Cette période, à laquelle on peut donner le nom d’hellénisme oriental, fut pour l’antiquité l’âge scientifique par excellence. Tant que les Grecs habitèrent une péninsule resserrée, de petites îles et d’étroits rivages, ils n’eurent point à se préoccuper vivement de ce qui se passait dans le reste du monde et ils se livrèrent presque sans partage à la culture des lettres et des arts, à la politique intérieure et à la philosophie. Mais, quand ils se virent transportés sur les vastes continens de l’Asie et de l’Afrique, sillonnés de grands fleuves, parcourus par de longues caravanes, éclairés par d’autres cieux et où les hommes parlaient d’autres langues, ils comprirent que le temps des rêves était passé et que la vie prenait pour eux un caractère positif qu’elle n’avait point eu auparavant. Les sciences mathématiques, l’astronomie et la géographie, la mécanique, l’histoire naturelle et les autres sciences d’observation furent cultivées avec éclat sur tous les points du monde hellénique.
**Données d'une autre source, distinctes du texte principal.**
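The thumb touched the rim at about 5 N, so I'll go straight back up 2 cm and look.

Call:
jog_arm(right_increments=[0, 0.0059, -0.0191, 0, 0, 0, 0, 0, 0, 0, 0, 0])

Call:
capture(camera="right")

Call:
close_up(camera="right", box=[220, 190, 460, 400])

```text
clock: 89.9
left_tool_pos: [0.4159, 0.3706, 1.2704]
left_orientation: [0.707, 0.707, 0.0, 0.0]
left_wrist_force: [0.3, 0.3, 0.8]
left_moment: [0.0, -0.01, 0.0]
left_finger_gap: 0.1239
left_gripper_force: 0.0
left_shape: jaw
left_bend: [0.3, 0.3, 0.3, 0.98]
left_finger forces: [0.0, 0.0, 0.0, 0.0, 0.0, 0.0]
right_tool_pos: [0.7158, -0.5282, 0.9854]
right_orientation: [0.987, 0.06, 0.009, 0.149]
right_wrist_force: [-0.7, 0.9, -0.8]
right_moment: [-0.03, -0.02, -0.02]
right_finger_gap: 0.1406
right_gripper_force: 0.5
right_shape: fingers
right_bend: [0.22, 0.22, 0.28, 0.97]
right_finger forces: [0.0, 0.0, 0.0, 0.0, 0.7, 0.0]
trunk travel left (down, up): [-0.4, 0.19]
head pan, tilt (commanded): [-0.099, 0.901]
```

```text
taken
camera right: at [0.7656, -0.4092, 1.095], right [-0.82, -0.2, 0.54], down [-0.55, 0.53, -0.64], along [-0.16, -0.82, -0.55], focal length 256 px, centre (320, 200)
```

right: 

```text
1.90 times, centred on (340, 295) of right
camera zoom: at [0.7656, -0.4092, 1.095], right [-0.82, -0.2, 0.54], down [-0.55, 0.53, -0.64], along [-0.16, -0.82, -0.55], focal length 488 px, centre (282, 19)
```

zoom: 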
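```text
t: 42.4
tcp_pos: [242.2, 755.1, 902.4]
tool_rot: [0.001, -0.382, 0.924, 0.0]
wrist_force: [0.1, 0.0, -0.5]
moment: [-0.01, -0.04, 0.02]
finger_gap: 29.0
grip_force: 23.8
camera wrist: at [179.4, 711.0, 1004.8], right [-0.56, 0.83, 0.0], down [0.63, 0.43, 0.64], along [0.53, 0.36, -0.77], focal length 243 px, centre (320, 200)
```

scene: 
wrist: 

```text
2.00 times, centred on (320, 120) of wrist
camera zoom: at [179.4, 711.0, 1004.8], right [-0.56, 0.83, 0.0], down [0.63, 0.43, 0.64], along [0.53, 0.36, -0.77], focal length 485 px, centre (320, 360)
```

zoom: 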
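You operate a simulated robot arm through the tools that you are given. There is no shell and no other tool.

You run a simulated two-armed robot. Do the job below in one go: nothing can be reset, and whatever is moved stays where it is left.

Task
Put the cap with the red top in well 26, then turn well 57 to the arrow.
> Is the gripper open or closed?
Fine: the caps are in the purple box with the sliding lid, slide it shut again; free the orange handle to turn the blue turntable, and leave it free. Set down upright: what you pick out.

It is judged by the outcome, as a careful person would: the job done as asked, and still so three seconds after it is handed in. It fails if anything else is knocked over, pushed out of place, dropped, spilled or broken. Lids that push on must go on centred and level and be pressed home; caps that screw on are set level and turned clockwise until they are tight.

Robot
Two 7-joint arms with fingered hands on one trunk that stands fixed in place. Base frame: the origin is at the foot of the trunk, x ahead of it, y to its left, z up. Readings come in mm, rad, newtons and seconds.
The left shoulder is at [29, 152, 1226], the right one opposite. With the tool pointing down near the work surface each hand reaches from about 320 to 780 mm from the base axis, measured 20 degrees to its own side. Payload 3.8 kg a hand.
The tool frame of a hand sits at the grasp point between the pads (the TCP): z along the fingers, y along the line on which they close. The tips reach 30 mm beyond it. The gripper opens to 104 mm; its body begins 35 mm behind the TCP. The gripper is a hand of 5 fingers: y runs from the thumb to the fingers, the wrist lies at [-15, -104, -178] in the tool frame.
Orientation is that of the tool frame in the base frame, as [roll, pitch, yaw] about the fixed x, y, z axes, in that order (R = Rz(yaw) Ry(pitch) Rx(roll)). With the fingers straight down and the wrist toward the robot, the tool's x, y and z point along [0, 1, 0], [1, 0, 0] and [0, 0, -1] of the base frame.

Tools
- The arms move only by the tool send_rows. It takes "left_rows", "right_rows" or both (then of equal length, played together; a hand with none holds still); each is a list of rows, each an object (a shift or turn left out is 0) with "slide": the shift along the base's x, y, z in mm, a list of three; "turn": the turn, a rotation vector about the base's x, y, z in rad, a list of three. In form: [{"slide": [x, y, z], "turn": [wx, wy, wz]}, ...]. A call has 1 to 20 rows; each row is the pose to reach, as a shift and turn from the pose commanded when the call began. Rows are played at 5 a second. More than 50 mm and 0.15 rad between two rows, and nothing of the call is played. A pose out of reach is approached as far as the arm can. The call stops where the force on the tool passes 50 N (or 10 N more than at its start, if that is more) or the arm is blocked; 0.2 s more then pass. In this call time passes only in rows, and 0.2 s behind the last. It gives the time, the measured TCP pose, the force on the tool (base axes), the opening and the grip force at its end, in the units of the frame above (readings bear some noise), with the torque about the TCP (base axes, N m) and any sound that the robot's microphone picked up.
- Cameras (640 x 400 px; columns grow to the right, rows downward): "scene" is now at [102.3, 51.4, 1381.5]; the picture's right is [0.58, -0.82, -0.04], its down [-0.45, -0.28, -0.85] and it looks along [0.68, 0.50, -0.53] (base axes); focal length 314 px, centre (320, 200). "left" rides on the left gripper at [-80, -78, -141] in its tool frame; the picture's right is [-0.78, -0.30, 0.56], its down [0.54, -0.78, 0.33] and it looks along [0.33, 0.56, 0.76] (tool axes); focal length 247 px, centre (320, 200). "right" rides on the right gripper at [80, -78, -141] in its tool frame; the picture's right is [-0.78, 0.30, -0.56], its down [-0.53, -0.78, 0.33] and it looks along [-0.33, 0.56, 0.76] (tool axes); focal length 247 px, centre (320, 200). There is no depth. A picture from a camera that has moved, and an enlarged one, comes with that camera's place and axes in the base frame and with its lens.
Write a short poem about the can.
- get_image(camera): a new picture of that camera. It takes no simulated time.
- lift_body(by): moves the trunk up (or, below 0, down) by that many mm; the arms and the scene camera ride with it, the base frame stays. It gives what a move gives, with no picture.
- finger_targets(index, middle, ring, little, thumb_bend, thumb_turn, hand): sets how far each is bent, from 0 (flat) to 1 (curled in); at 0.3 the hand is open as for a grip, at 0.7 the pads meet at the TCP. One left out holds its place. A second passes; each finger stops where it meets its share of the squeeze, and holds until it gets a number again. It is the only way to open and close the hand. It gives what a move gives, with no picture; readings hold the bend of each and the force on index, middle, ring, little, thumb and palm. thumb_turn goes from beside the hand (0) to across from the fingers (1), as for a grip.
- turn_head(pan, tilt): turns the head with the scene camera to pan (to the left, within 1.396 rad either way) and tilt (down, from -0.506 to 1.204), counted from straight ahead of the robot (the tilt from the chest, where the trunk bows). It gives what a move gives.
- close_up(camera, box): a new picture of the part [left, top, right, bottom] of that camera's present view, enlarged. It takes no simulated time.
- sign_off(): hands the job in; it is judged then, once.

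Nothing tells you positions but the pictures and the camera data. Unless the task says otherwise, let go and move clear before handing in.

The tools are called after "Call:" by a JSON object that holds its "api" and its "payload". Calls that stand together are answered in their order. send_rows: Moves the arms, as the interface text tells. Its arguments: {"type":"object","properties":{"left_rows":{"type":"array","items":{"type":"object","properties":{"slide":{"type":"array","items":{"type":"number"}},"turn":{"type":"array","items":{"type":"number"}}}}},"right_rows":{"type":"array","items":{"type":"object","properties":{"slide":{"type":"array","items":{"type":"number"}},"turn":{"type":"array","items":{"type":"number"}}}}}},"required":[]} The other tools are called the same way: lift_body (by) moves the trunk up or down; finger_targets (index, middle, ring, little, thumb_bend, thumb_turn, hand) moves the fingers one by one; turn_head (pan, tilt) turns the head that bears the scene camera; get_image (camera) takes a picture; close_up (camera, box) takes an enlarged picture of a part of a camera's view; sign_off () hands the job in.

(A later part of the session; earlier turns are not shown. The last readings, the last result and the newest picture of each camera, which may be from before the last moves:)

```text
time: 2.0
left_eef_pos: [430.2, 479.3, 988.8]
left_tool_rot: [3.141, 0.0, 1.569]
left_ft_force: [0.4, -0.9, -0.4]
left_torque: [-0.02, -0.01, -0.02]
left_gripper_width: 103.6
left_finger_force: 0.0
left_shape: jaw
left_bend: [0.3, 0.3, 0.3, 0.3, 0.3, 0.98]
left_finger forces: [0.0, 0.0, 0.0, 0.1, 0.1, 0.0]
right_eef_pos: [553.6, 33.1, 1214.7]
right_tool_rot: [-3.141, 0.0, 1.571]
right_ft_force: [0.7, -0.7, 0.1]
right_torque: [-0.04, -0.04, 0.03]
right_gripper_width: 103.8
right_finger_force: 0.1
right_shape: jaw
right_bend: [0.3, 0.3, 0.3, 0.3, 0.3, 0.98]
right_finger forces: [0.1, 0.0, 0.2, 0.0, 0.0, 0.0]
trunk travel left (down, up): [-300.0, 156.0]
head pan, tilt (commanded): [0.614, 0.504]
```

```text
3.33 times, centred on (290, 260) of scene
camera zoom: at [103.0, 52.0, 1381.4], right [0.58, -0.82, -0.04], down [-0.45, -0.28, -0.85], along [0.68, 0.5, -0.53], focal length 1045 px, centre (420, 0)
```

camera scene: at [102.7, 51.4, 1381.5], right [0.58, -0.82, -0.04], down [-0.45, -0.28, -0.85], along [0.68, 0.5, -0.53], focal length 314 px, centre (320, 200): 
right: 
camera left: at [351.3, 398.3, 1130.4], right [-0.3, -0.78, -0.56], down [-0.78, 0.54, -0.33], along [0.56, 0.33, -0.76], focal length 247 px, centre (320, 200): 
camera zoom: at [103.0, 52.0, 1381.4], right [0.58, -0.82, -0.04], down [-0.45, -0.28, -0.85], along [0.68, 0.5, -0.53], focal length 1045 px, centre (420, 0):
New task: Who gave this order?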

En même temps les grands travaux publics furent poussés avec une activité surprenante : on ouvrit le canal du Nil à la Mer-Rouge ; les ports furent améliorés, les rivages éclairés par de nombreux fanaux, entre lesquels le phare d’Alexandrie occupa le premier rang ; on améliora les grandes routes des caravanes, notamment celle qui de l’Inde septentrionale gagnait la Mer-Noire et amenait les marchandises aux Comanes, grand marché central de l’Asie-Mineure. C’est alors aussi que la circulation des valeurs fut facilitée par la création des lettres de change et des banques, et qu’on vit apparaître les grands dépôts de numéraire. Ainsi, au temps où Athènes avait été le plus riche, son trésor renfermait 1,000 talens ou 5 millions 1/2 de francs environ ; sous le second Ptolémée, l’inventaire royal constata l’existence de près de 3 milliards 1/2. L’empire des Séleucides n’avait rien à envier, quant à la richesse, à celui de l’Égypte, puisque, si l’Égypte bénéficiait de tout le commerce maritime qui prenait la voie de la Mer-Rouge, la région de l’Euphrate et du Tigre bénéficiait du commerce de terre de presque toute l’Asie orientale, même de celui qui, prenant la route du nord, redescendait de la mer Caspienne vers ces grands fleuves. On peut juger par là de quelle masse énorme de valeurs la fortune publique et privée de l’hellénisme oriental se trouvait en possession.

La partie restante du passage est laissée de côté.